O texto do romance é composto por duas
partes. A primeira, pequenina, lembra um conto e chama-se
"Os Gafanhotos". Ali são narradas na terceira
pessoa as bodas matrimoniais de Evita e do alferes Luís
Alex. No terraço do hotel Stella Maris, na Beira, decorre
a festa de harmonia precária: o envenenamento de centenas
de negros (e de um branco) por álcool metílico
perturba a pretensa ordem inicial das coisas. Na sequência,
uma chuva de gafanhotos recobre todas aquelas mortes com uma
cor que sempre associamos à esperança: "o
verde-limo da luz era tão vivo que conseguia anular
os objectos vermelhos do terraço". E um jornalista
local ainda aparece no hotel, tornando-se incómodo
ao entrar num espaço que não lhe pertence -
o Stella Maris mais parece ser uma miniatura da metrópole
cravada na colónia.
A segunda parte do romance, consideravelmente
mais longa, resulta de um possível diálogo entre
o autor de "Os Gafanhotos" e Evita - personagem
que, agora, passados vinte anos, se intitula Eva Lopo. A voz
é dela. Com o distanciamento ofertado pela passagem
do tempo, Eva Lopo narra o passado como quem revolve um solo
muito compacto. Escava, tenta ir mais fundo, ri e tenta colmatar
as lacunas deixadas pelo primeiro texto. A narradora desafia
o mundo aparentemente estável que antes havia sido
entregue ao leitor. Só que o faz com ácida ironia:
"Esse é um relato encantador. Li-o com cuidado
e concluí que nele tudo é exacto e verdadeiro",
pois "o que pretendeu clarificar clarifica, e o que pretendeu
esconder ficou imerso". E do entrelaçamento dessas
duas fatias do livro vem a certeza de que todo conhecimento
é provisório. Nenhuma tentativa de recuperar
ou contar o passado pode ser plena ou definitiva. Cada discurso
histórico será sempre um olhar, uma interpretação.

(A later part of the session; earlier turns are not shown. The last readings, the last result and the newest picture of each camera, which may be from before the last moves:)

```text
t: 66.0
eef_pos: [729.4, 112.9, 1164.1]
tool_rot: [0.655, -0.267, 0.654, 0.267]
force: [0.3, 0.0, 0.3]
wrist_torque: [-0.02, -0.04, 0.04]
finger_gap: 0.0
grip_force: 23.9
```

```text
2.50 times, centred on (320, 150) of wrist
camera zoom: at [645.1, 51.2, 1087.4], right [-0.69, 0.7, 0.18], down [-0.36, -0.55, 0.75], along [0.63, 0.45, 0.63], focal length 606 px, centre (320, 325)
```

"A Costa dos Murmúrios" propõe
ainda uma espécie de espelho distorcido de Evita e
Luís Alex. Trata-se da bela e ardilosa Helena de Tróia
e do capitão Forza Leal, reconhecido pela sua heróica
cicatriz no tronco. Esse casal funciona em paralelo com as
personagens mais jovens. Evita diverge da postura de Helena
diante dos acontecimentos bélicos. O alferes, que trocara
a investigação matemática pela carreira
militar, vê no seu superior hierárquico um modelo
a seguir. Pouco a pouco, o noivo altera o seu comportamento
e reproduz a lógica de violência da guerra colonial.
A mudança afasta-o de Evita: "o problema é
que em tempos me apaixonei por um rapaz inquieto à
procura duma harmonia matemática, e hoje estou esperando
por um homem que degola gente e espeta num pau". O desentendimento
de almas que se tornam tão diferentes, que interpretam
a ocupação portuguesa de forma tão díspar,
conduz a traições, seguidas de uma morte. E
o poder de narrar, de retomar cada história escondida
- seja ela íntima ou colectiva -, figura como a derradeira
possibilidade de reconciliação, de compreender
aquilo que fica suspenso ou calado. Para que os murmúrios
não se tornem silêncio antes de dar à
costa.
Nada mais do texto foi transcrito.